• [DO THIS]
Extract the lines that hold the string "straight".

+++++

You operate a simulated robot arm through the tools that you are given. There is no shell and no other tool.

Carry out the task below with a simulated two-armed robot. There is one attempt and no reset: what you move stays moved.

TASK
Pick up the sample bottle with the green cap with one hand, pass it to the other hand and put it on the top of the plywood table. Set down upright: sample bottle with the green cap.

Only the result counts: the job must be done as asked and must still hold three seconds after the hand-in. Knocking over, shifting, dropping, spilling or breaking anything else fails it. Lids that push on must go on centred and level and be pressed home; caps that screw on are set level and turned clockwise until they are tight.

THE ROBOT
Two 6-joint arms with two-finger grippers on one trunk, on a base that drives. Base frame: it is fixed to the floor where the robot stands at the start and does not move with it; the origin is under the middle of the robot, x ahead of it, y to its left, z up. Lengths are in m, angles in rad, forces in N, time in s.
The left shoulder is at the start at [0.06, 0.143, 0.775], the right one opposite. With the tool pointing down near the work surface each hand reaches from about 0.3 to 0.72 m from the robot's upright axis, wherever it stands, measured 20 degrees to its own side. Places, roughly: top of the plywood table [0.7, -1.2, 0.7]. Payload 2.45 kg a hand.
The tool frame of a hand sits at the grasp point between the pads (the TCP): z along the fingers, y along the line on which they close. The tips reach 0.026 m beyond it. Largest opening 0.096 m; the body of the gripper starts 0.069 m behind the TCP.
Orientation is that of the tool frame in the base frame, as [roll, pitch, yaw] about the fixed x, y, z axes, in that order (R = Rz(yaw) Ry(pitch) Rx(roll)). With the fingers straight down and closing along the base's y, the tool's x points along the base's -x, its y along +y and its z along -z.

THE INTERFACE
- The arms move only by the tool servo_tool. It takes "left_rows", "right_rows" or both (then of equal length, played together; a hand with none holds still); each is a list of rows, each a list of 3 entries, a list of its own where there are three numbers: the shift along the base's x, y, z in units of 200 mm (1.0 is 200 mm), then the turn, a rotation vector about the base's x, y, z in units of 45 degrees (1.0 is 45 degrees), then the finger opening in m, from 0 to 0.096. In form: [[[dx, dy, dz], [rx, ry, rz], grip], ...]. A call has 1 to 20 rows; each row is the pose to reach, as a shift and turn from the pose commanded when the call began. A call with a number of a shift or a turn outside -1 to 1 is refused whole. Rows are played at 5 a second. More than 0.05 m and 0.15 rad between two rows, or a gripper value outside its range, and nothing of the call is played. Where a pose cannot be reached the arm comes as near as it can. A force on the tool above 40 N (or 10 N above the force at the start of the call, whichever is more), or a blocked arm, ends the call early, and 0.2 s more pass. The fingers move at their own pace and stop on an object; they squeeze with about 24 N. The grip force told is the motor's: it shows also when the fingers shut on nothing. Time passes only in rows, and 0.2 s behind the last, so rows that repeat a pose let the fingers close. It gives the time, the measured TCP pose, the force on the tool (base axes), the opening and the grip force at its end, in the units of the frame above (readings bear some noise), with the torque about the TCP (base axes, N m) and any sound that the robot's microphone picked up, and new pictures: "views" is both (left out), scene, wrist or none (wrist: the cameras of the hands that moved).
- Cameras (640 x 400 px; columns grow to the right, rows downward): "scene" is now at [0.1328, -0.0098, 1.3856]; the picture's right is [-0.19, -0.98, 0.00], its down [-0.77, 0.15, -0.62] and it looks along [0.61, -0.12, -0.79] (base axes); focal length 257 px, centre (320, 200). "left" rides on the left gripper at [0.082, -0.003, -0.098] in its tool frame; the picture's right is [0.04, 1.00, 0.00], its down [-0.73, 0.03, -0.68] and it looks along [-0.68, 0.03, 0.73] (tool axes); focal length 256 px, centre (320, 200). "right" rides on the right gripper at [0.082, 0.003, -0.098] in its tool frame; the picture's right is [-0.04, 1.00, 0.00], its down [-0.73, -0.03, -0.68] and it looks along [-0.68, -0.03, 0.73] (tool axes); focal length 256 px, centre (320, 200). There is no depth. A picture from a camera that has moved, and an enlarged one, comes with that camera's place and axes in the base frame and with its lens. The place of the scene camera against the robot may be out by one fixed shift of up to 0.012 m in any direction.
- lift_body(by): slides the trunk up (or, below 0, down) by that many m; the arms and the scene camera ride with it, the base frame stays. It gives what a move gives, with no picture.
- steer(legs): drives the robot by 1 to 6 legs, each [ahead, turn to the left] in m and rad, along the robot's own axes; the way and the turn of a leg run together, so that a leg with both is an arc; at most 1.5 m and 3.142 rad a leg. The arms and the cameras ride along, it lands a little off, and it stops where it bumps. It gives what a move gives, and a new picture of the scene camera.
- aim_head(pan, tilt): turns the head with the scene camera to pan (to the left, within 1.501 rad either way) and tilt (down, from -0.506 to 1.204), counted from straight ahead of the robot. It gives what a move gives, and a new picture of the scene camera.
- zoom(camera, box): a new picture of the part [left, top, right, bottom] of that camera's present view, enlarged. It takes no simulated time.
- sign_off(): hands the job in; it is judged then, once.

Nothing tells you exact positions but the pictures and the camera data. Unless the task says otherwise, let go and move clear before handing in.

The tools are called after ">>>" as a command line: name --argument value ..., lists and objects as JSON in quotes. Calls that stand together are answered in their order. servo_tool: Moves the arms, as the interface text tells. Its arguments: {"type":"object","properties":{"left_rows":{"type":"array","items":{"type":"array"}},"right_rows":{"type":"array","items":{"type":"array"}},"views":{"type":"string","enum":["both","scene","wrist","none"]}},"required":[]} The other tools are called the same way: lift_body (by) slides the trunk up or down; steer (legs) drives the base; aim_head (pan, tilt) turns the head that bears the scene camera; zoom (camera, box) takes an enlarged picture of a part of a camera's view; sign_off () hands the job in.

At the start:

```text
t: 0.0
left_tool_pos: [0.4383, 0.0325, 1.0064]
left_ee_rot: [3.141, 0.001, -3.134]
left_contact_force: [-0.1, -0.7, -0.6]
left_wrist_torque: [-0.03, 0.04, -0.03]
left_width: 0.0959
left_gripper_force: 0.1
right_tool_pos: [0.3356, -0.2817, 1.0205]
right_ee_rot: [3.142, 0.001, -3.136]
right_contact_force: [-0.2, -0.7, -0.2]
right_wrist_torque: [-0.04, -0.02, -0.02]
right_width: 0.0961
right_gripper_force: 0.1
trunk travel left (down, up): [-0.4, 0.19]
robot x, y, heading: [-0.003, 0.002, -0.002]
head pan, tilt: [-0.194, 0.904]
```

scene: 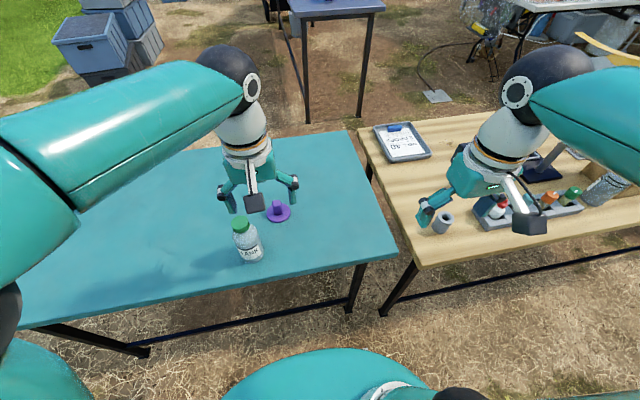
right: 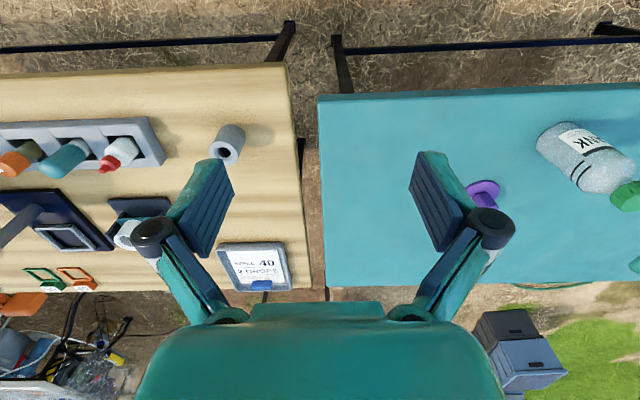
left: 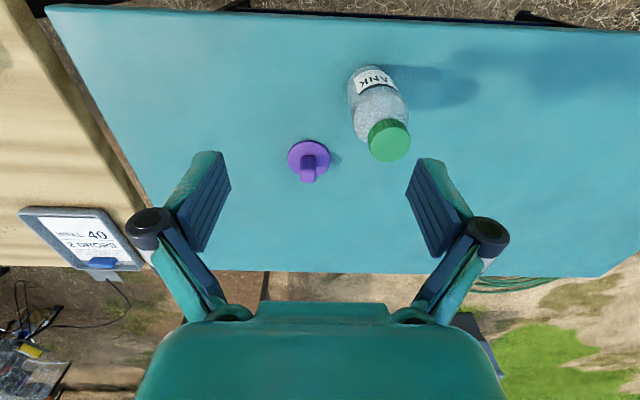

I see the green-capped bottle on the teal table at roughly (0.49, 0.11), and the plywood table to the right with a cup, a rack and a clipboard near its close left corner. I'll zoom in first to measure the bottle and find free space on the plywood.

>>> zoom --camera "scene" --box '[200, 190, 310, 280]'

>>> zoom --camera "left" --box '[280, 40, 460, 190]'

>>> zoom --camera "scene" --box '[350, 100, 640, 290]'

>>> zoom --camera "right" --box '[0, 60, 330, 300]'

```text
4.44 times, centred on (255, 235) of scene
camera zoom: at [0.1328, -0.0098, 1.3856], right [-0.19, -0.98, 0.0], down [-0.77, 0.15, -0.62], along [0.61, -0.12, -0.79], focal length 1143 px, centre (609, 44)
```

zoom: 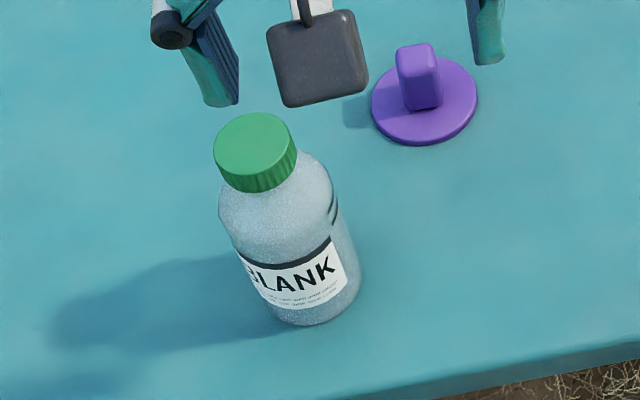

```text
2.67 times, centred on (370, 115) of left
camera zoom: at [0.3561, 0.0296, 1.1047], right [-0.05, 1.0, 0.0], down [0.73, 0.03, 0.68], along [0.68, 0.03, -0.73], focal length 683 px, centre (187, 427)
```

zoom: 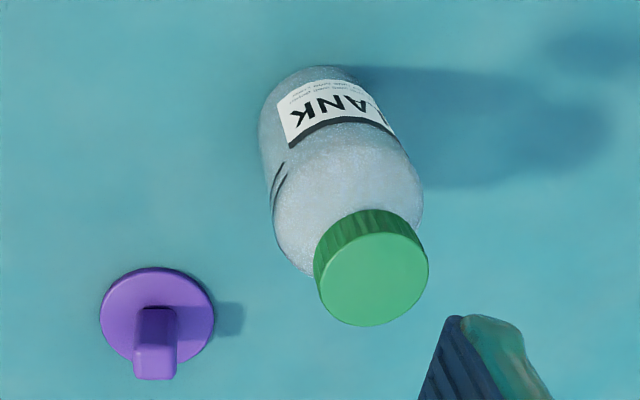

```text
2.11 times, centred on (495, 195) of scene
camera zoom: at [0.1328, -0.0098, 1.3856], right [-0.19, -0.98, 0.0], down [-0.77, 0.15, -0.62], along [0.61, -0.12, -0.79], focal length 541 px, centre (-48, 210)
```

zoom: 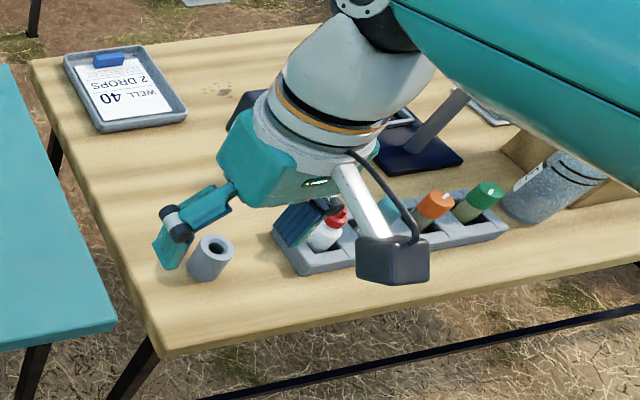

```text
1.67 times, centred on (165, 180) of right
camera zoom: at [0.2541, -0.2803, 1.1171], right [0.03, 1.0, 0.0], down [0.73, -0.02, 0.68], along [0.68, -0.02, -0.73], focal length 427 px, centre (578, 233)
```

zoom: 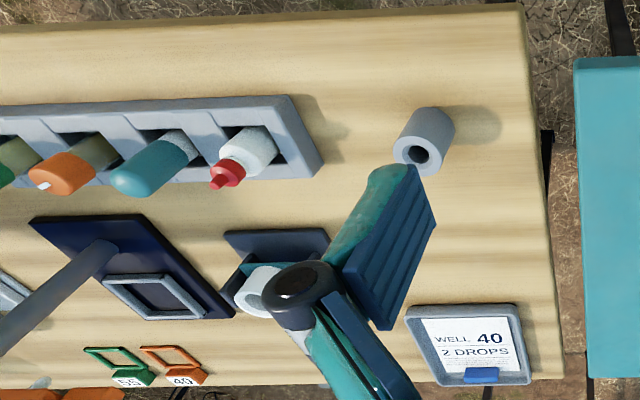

+++++

• [FULL SOLUTION]
Orientation is that of the tool frame in the base frame, as [roll, pitch, yaw] about the fixed x, y, z axes, in that order (R = Rz(yaw) Ry(pitch) Rx(roll)). With the fingers straight down and closing along the base's y, the tool's x points along the base's -x, its y along +y and its z along -z.
- aim_head(pan, tilt): turns the head with the scene camera to pan (to the left, within 1.501 rad either way) and tilt (down, from -0.506 to 1.204), counted from straight ahead of the robot. It gives what a move gives, and a new picture of the scene camera.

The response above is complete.